2. Regression is a technique that economists and businesspeople rely on heavily. Think about the relationship between advertising expenditures and sales. Use the data in the table below to answer the following questions:
Advertising, X ($ thousands) 3 4 3 5 6 5 4 Sales, Y ($ thousands) 70 120 110 100 140 120 110
Is there a correlation between the advertising expenditures and sales? Answer to the question by drawing a scatter plot and calculating the linear correlation coefficient. Write down the equation for the regression line. Based on this model predict sales for an advertising expenditure of $ 10,000.
3. A department store reports that 30% of its customer transactions are in cash, 20% are by check, and the rest are by credit card. 20% of the cash transactions, 90% of the check transactions, and 60% of the credit card transactions are for more than $75. A costumer has just made a $125 purchase. What is the probability that she paid cash?
4. A manufacturer of clothing knows that the probability of a button flaw (broken, sewed on incorrectly, or missing) is 0.002. An inspector examines 50 shirts in an hour, each with 6 buttons.
(a) Is it binomial or Poisson distribution?
(b) What is the probability that she finds no button flaws?
(c) What is the probability that she finds at least one?

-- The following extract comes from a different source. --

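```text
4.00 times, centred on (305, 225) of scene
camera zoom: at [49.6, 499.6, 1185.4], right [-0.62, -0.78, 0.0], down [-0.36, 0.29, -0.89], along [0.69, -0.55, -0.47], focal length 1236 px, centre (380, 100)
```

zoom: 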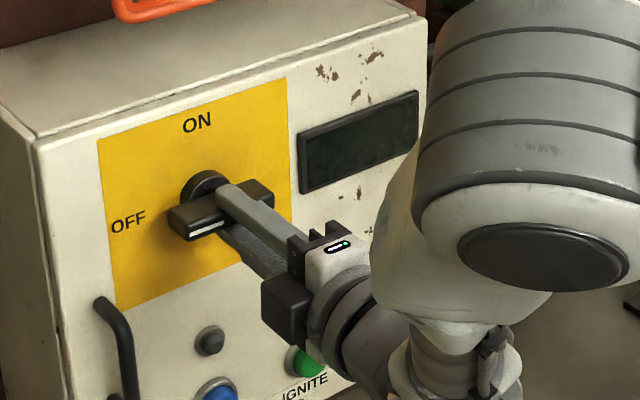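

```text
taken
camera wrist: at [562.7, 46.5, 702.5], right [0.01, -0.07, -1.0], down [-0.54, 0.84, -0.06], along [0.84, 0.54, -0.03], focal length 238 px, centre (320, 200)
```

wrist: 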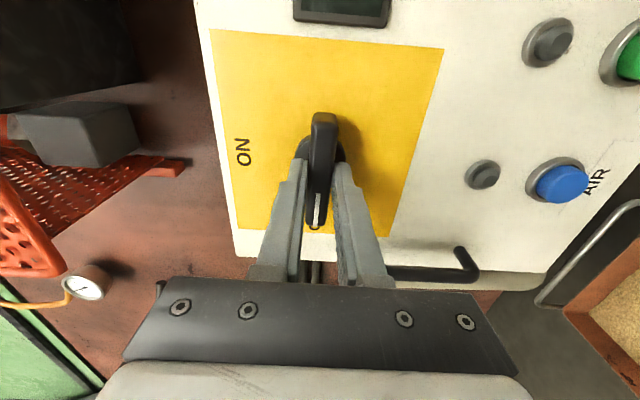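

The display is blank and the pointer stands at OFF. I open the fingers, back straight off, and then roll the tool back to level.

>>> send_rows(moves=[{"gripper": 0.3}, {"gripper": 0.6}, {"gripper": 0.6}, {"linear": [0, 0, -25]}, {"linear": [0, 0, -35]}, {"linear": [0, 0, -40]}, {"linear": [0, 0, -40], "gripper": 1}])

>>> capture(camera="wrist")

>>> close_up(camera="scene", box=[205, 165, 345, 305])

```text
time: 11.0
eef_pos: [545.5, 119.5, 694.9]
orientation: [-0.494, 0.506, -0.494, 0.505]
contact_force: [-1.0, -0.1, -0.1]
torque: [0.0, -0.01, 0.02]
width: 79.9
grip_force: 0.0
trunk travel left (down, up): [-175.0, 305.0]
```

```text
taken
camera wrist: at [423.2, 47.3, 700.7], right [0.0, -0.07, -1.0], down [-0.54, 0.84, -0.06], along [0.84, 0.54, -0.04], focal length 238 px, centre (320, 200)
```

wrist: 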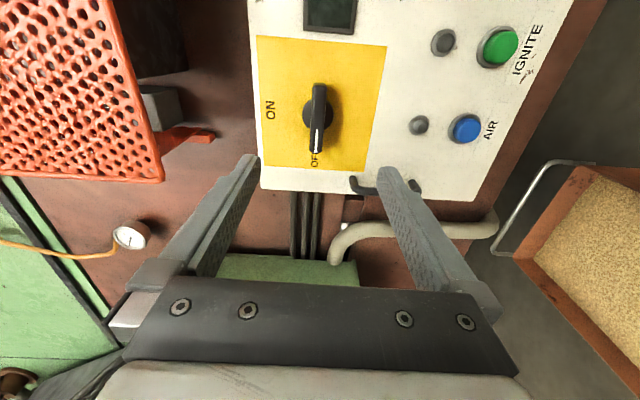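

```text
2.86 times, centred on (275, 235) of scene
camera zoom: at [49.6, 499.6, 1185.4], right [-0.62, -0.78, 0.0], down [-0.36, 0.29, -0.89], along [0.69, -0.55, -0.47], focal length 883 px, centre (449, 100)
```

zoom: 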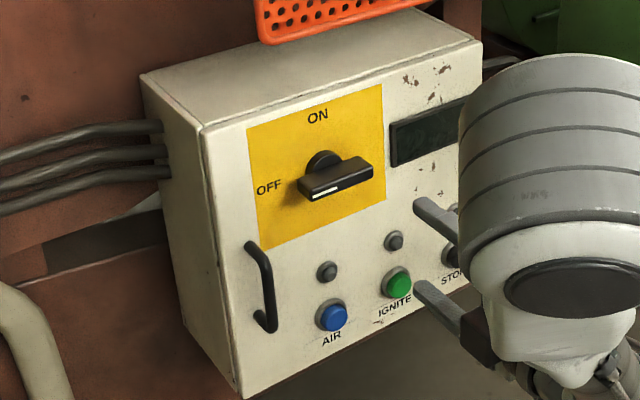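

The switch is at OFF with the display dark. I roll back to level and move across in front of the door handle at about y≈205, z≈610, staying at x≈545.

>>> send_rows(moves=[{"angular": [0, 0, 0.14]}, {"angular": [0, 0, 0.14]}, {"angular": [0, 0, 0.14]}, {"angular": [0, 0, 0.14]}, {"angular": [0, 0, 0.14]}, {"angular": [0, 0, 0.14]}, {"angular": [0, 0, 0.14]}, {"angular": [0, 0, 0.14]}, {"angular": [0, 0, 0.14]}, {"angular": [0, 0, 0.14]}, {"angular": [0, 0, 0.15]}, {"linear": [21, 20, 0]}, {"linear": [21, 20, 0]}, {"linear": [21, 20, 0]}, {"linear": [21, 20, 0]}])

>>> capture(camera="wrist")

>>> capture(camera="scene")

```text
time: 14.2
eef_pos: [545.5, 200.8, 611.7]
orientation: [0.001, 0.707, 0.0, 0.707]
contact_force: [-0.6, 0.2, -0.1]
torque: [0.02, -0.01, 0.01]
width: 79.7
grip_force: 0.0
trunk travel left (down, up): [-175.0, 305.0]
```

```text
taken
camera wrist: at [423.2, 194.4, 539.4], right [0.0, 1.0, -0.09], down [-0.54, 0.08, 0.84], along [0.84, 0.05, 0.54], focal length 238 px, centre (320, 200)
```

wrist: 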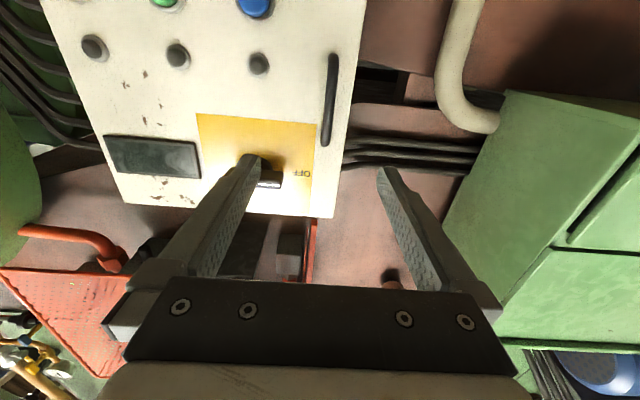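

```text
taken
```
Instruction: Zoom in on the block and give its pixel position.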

(d) How many buttons would you expect to flaw?
all cars.
5. Ableson’s anthropology professor announced that the poorest exam grade for each student would be dropped. Ableson scored 79 on the first anthropology exam. The mean was 67 and the standard deviation 4. On the second exam, he made 125. The class mean was 105 and the standard deviation 15. On the third exam, the mean was 45 and the standard deviation 3. Ableson got 51. Which test should be dropped?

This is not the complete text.